Commissioned by Strathclyde Regional Council, each work features an instrumental soloist and small orchestra. The first concerto, for oboe and orchestra, appeared in 1986, with the tenth and last work, for full orchestra in 1996, the year Strathclyde Regional Council was abolished.
Funding was also supplied by the Scottish Arts Council. The plan was that each concerto was to be used as a teaching tool. As each concerto was finished, a young composer chosen by the Council would visit the schools in a particular region of Strathclyde and would address the students concerning the concerto and the process of its composition. Then, the students would be asked to create compositions of their own. Also, the soloist for each concerto would visit the schools in the region and discuss the concerto from the performer's point of view.

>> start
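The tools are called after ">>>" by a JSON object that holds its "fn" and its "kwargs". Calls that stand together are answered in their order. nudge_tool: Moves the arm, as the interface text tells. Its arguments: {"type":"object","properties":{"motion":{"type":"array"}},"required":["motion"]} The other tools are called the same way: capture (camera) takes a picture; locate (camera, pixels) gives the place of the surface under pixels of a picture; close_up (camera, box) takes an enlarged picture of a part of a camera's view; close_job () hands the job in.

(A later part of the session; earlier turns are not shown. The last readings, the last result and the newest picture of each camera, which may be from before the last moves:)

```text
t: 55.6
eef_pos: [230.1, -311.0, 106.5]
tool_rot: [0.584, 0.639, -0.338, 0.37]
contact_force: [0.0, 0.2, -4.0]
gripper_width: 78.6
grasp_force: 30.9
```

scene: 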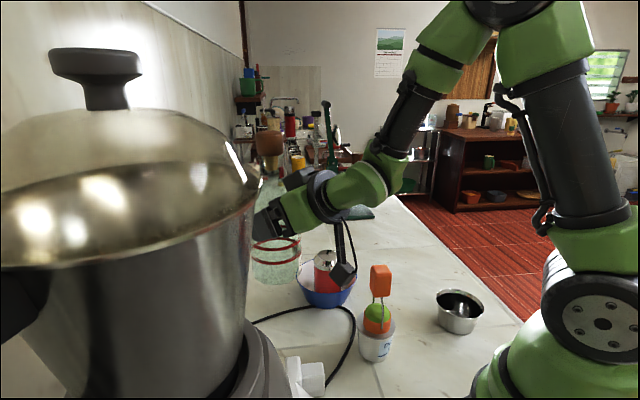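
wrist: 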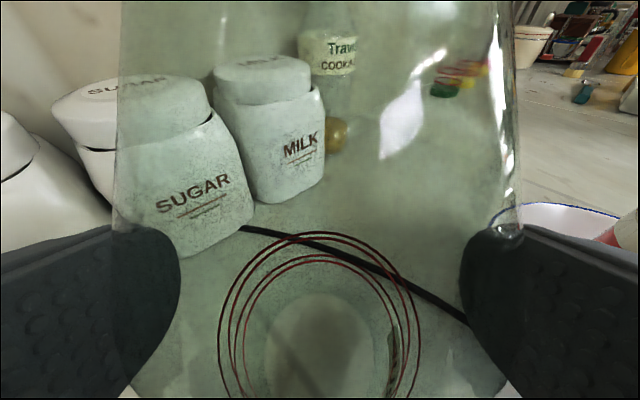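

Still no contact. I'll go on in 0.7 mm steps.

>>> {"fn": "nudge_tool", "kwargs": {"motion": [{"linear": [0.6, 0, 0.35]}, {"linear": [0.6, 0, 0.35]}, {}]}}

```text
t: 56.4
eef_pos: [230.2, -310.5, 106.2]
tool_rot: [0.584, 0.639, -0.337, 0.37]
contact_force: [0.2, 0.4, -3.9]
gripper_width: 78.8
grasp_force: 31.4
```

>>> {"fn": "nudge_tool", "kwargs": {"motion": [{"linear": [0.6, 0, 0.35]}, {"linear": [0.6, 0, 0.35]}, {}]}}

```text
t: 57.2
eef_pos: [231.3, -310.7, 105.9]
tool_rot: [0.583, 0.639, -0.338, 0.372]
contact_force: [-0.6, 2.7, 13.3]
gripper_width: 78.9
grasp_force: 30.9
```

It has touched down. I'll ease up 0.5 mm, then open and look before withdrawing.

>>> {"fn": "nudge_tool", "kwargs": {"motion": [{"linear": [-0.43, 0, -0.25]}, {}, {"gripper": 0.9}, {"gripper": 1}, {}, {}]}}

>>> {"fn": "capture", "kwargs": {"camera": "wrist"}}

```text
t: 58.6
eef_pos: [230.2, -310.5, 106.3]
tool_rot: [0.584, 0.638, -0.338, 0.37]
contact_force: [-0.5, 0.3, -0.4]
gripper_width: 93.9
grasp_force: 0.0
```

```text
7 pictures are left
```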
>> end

Davies spotlights the soloists in some of the concertos by eliminating the instrument's counterparts in the orchestra. In the First Strathclyde Concerto, for oboe (1986), the orchestra does not include any oboes or bassoons. Likewise, in the Third Strathclyde Concerto, for horn and trumpet (1989), Davies excludes all of the brass instruments from the orchestra. For the Sixth Strathclyde Concerto, for flute (1991), Davies went even farther by removing all of the flutes, oboes, and violins from the orchestra, and by severely limiting the trumpet parts. The fifth concerto, on the other hand, sets the solo violin and viola against a normal string orchestra, and the seventh also uses an orchestra with a normal string section to accompany the solo double bass. The most demanding of the solo parts most likely lies in the Second Strathclyde Concerto, for cello (1987). In the last two of the Strathclyde Concertos, Davies increased the number of soloists. The Ninth (1994) is scored for six woodwind soloists, while the Tenth (1996) is a concerto for orchestra whose finale is a sort of recapitulation of ideas heard in the earlier concertos.
The first two concertos were recorded by Unicorn-Kanchana, with the composer conducting. The remainder were recorded by Collins Classics.
This concerto is based on two pre-existent works: Haydn's overture L'isola disabitata and a two-part setting of the opening line of Ecclesiastes, "Vanitas vanitatum et omnia vanitas" by the early seventeenth-century composer Jan Albert Ban.